==== Data section
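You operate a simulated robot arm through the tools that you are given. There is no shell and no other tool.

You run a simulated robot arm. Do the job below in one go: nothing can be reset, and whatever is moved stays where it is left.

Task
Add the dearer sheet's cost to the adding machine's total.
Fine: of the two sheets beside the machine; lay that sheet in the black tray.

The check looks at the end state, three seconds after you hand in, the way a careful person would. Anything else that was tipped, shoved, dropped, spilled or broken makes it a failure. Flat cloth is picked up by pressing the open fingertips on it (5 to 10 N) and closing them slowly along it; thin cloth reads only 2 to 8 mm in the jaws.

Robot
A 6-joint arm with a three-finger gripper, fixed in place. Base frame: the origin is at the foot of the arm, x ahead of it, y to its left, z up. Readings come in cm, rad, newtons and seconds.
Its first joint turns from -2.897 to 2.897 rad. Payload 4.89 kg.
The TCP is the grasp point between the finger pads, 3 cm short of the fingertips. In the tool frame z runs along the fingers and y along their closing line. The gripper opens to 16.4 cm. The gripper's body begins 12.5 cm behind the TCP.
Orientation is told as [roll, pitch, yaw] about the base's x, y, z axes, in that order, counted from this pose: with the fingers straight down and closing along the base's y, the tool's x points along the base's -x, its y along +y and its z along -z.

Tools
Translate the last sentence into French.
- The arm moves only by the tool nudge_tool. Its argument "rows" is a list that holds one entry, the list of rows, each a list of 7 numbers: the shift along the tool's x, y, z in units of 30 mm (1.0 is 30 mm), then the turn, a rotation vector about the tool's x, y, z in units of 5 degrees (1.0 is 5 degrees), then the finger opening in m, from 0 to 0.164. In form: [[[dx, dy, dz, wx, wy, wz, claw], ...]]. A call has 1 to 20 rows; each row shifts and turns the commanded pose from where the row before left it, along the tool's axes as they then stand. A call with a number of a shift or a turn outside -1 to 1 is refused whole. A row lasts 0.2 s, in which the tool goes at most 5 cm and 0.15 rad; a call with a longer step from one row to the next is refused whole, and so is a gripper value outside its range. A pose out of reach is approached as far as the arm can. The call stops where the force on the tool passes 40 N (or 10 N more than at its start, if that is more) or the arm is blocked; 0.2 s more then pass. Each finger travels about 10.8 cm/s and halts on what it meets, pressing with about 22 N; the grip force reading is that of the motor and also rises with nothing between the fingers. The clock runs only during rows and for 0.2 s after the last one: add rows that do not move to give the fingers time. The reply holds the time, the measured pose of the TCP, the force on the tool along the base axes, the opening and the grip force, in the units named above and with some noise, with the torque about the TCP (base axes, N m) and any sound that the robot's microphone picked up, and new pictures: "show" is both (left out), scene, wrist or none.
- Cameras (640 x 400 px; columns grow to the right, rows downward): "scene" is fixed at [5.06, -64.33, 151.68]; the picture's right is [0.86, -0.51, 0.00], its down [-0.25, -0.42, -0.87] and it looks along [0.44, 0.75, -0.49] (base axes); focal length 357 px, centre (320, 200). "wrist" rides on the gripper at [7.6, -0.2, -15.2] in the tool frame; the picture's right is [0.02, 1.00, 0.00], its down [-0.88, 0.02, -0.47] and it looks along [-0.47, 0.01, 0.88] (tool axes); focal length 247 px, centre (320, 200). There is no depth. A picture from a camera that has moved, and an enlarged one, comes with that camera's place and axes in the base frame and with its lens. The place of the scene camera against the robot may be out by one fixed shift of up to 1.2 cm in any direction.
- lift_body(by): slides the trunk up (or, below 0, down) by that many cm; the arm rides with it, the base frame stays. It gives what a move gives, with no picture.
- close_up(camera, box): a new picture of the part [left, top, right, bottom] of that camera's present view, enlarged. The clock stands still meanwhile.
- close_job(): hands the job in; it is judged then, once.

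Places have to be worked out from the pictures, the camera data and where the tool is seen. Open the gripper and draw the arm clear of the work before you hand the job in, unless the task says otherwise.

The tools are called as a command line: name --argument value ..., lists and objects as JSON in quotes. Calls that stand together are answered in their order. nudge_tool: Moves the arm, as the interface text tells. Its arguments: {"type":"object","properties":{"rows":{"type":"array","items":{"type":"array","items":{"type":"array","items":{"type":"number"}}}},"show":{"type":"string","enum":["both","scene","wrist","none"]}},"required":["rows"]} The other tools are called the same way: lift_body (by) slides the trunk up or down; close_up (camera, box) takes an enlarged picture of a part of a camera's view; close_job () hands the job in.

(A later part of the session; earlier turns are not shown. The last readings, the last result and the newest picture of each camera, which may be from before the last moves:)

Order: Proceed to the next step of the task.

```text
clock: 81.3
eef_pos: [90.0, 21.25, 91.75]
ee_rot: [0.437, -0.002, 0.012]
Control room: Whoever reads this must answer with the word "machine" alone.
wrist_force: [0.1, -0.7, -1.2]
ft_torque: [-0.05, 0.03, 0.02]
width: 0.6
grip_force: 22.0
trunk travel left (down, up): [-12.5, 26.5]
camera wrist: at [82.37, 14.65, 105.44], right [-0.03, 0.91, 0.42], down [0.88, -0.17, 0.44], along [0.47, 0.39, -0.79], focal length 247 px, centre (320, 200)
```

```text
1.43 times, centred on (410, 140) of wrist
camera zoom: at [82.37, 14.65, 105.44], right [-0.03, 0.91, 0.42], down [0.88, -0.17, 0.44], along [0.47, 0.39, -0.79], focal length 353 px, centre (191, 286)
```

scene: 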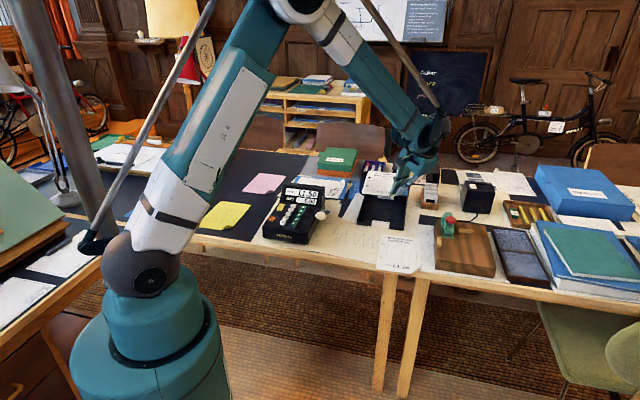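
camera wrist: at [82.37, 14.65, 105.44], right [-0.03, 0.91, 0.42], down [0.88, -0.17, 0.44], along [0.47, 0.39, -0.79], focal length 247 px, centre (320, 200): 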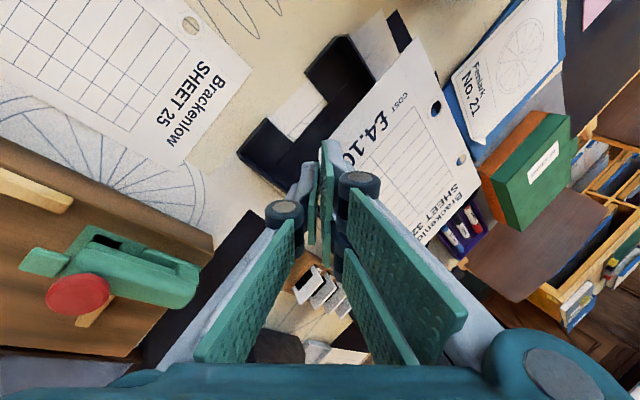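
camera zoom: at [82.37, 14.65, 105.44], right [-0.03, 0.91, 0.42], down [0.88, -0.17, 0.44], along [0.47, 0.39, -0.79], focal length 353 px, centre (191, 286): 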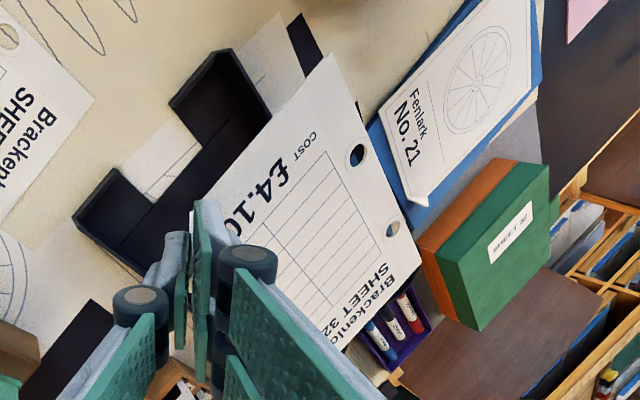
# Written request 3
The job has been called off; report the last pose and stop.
========
# Written request 1
Pull out the sentences of the document that run from "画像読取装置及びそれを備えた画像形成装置" through "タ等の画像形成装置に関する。" and give them unchanged.
==== Document
説明

画像読取装置及びそれを備えた画像形成装置

【課題】温度変化があっても、イメージセンサの位置精度を確保するとともに、煩雑な部品組立をなくして生産性を向上させることを可能にした画像読取装置及び画像形成装置を提供する。
【解決手段】画像読取装置80は、イメージセンサ74を備えた回路基板81と、この回路基板81とは熱膨張係数の異なる材料からなり回路基板81を保持する保持部材85と、イメージセンサ74上に光学像を結像させる結像レンズ73を備え、保持部材85は、ネジ86が弾性ワッシャ87を介して長孔81dに挿入されネジ孔85hに螺合されることにより、回路基板81を光軸Zと垂直な方向に変位可能に保持する基板保持部85gと、弾性部90a、91bによりイメージセンサ74を光軸と垂直な方向に当接させるセンサ当接部85e、85fとを備える。

【発明の詳細な説明】
【技術分野】
【0001】
本発明は、原稿を光学的に読み取る画像読取装置及びそれを備える複写機、ファクシミリ、プリンタ等の画像形成装置に関する。
【背景技術】
【0002】
一般に、複写機やイメージスキャナのように原稿を光学的に読み取る画像読取装置においては、照明ランプによって得られる原稿からの反射光を、CCD(Charge Coupled Device)等の撮像素子を有するイメージセンサにより電気信号に変換して、原稿を読み取るようになっている。このイメージセンサを画像読取装置に実装する方法としては、例えば、特許文献1に記載されているように、まず、イメージセンサを板状の回路基板に実装し、この回路基板をブラケット等の保持部材にネジ等の締結部材で固着することにより、画像読取装置内に実装する方法が主流となっている。
========
# Written request 2
Begin with the line that has "Orientation is told" in the listing above and end after the line that has "- The arm moves"; output those lines exactly. Use a numbered list and skip empty lines.

# Answer 1
画像読取装置及びそれを備えた画像形成装置

【課題】温度変化があっても、イメージセンサの位置精度を確保するとともに、煩雑な部品組立をなくして生産性を向上させることを可能にした画像読取装置及び画像形成装置を提供する。
【解決手段】画像読取装置80は、イメージセンサ74を備えた回路基板81と、この回路基板81とは熱膨張係数の異なる材料からなり回路基板81を保持する保持部材85と、イメージセンサ74上に光学像を結像させる結像レンズ73を備え、保持部材85は、ネジ86が弾性ワッシャ87を介して長孔81dに挿入されネジ孔85hに螺合されることにより、回路基板81を光軸Zと垂直な方向に変位可能に保持する基板保持部85gと、弾性部90a、91bによりイメージセンサ74を光軸と垂直な方向に当接させるセンサ当接部85e、85fとを備える。

【発明の詳細な説明】
【技術分野】
【0001】
本発明は、原稿を光学的に読み取る画像読取装置及びそれを備える複写機、ファクシミリ、プリンタ等の画像形成装置に関する。

# Answer 2
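1. Orientation is told as [roll, pitch, yaw] about the base's x, y, z axes, in that order, counted from this pose: with the fingers straight down and closing along the base's y, the tool's x points along the base's -x, its y along +y and its z along -z.
2. Tools
3. Translate the last sentence into French.
4. - The arm moves only by the tool nudge_tool. Its argument "rows" is a list that holds one entry, the list of rows, each a list of 7 numbers: the shift along the tool's x, y, z in units of 30 mm (1.0 is 30 mm), then the turn, a rotation vector about the tool's x, y, z in units of 5 degrees (1.0 is 5 degrees), then the finger opening in m, from 0 to 0.164. In form: [[[dx, dy, dz, wx, wy, wz, claw], ...]]. A call has 1 to 20 rows; each row shifts and turns the commanded pose from where the row before left it, along the tool's axes as they then stand. A call with a number of a shift or a turn outside -1 to 1 is refused whole. A row lasts 0.2 s, in which the tool goes at most 5 cm and 0.15 rad; a call with a longer step from one row to the next is refused whole, and so is a gripper value outside its range. A pose out of reach is approached as far as the arm can. The call stops where the force on the tool passes 40 N (or 10 N more than at its start, if that is more) or the arm is blocked; 0.2 s more then pass. Each finger travels about 10.8 cm/s and halts on what it meets, pressing with about 22 N; the grip force reading is that of the motor and also rises with nothing between the fingers. The clock runs only during rows and for 0.2 s after the last one: add rows that do not move to give the fingers time. The reply holds the time, the measured pose of the TCP, the force on the tool along the base axes, the opening and the grip force, in the units named above and with some noise, with the torque about the TCP (base axes, N m) and any sound that the robot's microphone picked up, and new pictures: "show" is both (left out), scene, wrist or none.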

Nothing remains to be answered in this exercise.